Works on paper featuring images of male and female genitalia by second-wave feminist artists Judith Bernstein and Barbara T. Smith at the booth of Los Angeles’s The Box drew Carrion-Murayari’s
interest.
So too did work by the Houston-born, Los Angeles-based artist Will Boone at New York’s Karma. “He thinks of moving wooden boards as a way of drawing in space,” Karma director Brendan Dugan said of Boone’s spare sculptures. He described the process to make HELL, a minimal blue-and-white painting from 2015, as layering the word’s four letters on top of each other.
The last booth we visited belonged to the Parisian gallery Kamel Mennour. There Carrion-Murayari appreciated new sculptures by Petrit Halilaj, a 29-year-old artist who showed in the Kosovo pavilion at the 2013 Venice Biennale. “He created a mound of dirt and sticks that you walked through,” the curator recalled. At the fair, Halilaj shows new examples from the “Abetare” series, steel sculptures resembling oversize doodles of flowers, birds and stick figures. The two-person presentation at Mennour pairs Halilaj with Morocco-born Latifa Echakhch, who shows delicate canvases festooned with sheets of newspaper stained with dark ink.

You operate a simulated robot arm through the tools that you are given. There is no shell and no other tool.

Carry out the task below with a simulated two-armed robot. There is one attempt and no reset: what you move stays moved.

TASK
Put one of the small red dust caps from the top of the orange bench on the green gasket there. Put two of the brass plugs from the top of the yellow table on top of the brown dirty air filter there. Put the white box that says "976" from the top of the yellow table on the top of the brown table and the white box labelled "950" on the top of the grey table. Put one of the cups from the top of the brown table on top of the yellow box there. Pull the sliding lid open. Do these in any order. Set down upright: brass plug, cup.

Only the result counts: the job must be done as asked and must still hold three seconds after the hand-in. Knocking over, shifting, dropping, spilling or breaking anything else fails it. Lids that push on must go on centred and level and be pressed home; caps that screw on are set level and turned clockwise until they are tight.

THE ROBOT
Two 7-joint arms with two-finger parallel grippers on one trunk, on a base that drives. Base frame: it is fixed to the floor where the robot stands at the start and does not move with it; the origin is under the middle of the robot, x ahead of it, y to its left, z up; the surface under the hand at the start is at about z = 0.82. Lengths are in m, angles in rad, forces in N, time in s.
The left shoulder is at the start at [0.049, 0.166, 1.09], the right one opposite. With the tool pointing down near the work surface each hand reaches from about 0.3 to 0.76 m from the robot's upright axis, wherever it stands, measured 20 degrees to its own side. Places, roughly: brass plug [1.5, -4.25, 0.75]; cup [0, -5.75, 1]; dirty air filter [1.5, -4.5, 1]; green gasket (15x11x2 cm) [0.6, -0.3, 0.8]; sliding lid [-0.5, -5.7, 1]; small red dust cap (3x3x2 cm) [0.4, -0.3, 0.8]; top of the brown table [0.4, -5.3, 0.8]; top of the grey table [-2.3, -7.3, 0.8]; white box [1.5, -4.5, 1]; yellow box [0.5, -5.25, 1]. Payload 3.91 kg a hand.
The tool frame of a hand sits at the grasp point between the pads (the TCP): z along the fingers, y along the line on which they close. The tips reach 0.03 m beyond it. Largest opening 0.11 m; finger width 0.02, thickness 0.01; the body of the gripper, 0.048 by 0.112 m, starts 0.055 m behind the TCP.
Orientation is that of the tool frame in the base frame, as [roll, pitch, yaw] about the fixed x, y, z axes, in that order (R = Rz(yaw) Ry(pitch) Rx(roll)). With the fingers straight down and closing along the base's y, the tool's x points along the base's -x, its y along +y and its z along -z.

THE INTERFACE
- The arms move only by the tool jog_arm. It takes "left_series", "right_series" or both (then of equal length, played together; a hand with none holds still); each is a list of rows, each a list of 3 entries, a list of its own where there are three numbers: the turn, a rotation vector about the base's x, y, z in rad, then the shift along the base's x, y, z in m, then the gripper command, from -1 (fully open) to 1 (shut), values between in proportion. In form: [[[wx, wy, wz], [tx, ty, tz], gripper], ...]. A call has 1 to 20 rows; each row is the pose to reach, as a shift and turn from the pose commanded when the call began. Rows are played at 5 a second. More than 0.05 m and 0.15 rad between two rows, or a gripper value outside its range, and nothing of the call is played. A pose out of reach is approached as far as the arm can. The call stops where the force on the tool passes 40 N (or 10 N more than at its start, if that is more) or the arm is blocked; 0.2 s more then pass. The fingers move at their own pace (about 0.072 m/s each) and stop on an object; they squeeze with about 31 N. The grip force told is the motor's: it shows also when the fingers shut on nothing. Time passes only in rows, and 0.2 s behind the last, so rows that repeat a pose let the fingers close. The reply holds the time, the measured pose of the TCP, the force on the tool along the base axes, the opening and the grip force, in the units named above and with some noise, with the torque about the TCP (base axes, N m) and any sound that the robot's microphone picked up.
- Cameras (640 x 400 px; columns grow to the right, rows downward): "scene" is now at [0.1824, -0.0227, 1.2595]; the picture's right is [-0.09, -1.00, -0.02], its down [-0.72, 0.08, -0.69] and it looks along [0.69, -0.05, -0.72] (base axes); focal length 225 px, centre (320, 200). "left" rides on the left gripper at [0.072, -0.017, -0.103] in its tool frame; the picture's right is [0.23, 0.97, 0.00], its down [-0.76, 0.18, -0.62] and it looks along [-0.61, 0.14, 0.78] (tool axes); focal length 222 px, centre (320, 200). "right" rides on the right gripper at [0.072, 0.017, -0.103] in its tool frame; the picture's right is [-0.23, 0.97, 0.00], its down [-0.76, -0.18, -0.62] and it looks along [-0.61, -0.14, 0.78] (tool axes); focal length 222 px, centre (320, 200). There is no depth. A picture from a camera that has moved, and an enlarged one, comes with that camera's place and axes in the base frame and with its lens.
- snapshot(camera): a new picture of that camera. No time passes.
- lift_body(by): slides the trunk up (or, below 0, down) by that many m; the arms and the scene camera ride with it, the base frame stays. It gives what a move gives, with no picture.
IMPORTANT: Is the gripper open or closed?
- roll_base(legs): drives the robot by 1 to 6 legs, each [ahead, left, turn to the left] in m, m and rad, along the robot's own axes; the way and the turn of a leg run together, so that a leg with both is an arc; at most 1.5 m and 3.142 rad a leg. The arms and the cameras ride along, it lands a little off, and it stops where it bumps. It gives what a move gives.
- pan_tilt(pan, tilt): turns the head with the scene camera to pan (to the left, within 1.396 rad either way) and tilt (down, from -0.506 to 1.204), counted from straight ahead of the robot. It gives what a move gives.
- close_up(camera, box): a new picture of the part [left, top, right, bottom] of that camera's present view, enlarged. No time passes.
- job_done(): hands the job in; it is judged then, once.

Before we said our good-byes, Carrion-Murayari ran into Ron Rosenzweig, a New Museum trustee. Rosenzweig wore a striking multicolored shawl-like garment, similar to ones we had spotted throughout the fair, created by Pia Camil for her commissioned Frieze Project. Camil drew inspiration from the late Brazilian artist Hélio Oiticica’s “Parangolés”—wearable objects Oiticica called “habitable paintings.” With Camil’s work entering the conversation once more, Carrion-Murayari promised to visit the Mexican artist’s booth at the front of the fair before dashing off to his next meeting.